When he is the size of a midget Scott meet a fellow midget with whom he does not feel impotent. That does not last long as he keeps shrinking.
Then comes two epic segments of the movie. At the size of two inches he lives in a doll house and has a battle with their house cat, which from that perspective is a fearsome monster and shortly after (as a result of the battle) he gets stuck in the basement. This is a new world and Scott is like stone age man fighting for survival. His enemies are hunger and the terrible monster of a spider. This is existence reduced to the most basic and although he survives his resolution is not physical but rather metaphysical.
I love what they did making him small like this. Frankly I had no idea they were capable of doing this in 57 and doing it so seamlessly. I had thought this would look terrible by today’s standard, but no, it is really impressive.

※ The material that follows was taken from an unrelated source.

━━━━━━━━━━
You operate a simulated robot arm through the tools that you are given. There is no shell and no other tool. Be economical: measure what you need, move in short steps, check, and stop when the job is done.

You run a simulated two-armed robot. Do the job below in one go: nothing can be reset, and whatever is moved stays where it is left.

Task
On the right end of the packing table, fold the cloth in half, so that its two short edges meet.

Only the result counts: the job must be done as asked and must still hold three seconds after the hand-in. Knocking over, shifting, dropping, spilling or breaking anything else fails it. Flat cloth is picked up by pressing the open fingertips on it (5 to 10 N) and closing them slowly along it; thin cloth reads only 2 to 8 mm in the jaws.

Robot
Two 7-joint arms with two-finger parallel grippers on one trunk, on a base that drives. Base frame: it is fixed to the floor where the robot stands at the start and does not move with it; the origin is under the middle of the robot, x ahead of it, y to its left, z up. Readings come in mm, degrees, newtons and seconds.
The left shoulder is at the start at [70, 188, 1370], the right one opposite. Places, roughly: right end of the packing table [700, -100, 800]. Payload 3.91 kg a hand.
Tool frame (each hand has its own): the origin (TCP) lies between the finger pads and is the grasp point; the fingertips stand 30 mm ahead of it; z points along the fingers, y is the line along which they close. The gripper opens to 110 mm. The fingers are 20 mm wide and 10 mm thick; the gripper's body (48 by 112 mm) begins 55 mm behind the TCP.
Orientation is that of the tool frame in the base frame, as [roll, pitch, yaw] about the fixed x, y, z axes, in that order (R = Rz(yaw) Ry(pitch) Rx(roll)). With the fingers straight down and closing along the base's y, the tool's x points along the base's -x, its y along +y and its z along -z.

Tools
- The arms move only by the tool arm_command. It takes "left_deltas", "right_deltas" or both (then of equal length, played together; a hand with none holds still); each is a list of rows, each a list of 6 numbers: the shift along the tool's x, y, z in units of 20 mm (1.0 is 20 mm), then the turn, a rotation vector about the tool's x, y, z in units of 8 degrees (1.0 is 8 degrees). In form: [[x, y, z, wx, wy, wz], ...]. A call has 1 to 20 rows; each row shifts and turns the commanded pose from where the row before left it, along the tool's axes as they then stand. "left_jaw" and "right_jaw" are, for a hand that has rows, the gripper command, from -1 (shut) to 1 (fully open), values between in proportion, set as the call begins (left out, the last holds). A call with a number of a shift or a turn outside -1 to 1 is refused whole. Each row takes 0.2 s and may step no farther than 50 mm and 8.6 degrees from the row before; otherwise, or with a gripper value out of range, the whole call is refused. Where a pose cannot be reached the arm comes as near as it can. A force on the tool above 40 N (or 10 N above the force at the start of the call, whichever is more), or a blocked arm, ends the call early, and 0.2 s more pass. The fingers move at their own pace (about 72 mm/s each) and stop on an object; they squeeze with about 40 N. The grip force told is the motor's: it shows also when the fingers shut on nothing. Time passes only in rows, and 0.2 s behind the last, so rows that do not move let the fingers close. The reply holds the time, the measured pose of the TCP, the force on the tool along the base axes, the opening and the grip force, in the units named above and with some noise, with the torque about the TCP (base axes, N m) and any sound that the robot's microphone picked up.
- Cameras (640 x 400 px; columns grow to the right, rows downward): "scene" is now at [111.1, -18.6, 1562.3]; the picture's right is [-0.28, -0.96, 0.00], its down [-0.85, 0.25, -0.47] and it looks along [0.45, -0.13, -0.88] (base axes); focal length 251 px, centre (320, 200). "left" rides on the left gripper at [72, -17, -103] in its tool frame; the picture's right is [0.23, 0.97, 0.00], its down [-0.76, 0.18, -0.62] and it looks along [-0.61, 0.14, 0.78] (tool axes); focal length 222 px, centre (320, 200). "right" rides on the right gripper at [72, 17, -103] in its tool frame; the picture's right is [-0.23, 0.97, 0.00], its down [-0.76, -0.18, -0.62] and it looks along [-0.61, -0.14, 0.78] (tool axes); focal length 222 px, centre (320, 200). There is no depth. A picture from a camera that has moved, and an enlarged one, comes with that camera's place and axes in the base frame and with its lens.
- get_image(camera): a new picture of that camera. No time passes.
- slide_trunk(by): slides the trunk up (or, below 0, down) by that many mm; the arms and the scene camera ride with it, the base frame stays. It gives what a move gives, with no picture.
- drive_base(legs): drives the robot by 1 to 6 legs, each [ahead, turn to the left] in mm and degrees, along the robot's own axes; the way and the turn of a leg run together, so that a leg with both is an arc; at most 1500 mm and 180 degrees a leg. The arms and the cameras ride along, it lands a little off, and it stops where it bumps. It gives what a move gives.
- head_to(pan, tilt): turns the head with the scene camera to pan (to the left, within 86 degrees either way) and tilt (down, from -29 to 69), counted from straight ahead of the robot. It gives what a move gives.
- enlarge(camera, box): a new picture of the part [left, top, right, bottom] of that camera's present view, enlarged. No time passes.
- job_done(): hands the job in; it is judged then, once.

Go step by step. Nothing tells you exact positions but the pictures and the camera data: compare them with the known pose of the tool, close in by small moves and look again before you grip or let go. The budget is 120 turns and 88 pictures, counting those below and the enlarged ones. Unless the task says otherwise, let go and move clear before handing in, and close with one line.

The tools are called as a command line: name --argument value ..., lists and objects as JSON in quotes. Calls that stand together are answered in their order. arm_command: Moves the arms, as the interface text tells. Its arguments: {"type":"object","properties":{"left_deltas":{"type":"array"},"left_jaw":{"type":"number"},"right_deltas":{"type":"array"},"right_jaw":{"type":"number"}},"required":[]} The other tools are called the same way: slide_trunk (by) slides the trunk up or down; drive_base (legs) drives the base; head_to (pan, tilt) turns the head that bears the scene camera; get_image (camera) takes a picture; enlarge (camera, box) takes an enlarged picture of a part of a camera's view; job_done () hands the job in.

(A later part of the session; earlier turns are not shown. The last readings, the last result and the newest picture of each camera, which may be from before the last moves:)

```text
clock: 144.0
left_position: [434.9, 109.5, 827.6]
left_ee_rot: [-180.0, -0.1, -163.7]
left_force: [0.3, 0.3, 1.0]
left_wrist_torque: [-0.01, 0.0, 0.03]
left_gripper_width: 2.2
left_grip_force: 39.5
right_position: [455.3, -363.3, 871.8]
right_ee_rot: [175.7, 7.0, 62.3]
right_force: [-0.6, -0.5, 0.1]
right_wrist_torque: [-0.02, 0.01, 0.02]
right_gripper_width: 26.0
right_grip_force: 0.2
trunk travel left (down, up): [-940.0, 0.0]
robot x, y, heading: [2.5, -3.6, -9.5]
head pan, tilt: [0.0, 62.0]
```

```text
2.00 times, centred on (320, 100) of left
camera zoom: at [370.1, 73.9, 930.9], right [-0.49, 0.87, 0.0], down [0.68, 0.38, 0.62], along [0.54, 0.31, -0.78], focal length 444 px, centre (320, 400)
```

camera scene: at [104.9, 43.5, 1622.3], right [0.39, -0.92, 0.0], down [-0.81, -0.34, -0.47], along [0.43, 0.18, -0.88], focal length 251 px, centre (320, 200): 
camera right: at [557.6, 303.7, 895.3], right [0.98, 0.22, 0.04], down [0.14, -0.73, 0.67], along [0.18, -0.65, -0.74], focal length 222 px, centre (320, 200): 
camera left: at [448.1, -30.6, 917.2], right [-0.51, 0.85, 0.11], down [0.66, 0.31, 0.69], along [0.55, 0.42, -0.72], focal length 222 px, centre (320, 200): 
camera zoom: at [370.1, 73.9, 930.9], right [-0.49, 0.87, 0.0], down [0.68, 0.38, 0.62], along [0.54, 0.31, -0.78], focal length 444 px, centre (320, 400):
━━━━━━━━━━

And not only impressive from a technical point of view, but also in how they change our perspective with it so we see how the world looks like when you are a tiny creature. The cat and the spider are just ordinary creatures, not something that would concern us, but if you are less than two inches tall, whoa!!
When you then add the more philosophical aspects this movie shows its true worth. Scott’s impotence as he grows smaller is spot on. We may think it silly, but truly our sense of ability comes from our mastery, especially from a male point of view and losing that mastery is degrading. In a 1950’ies setting where the man in generating the income and is “the master” of his home this is particularly poignant. What mastery do you have left when you are two inches tall?
Life in the basement rewrites this. When he accepts this is an alien world he is ready to master his surroundings. His perspective or measure of things is simply different now. This give him new confidence and his attitude changes until the realization that you are who you are no matter what and that is what finally sets him free.
I raced through this movie and I felt almost cheated by its short running time. Interesting, exciting, fascinating, it is not often I use all these adjectives about these old movies, but they are all deserved. Yes, there is still an element of B to this movie, the actors are no A-listers and the characters could easily have been drawn more detailed, but that would likely have been at the expense of the message of this movie. In its condensed form it stands out clearly and at the end of the day I probably would not change a thing.
So, “The Incredible Shrinking Man” gets my warmest recommendation and I gladly add it to my growing list of pleasant surprises.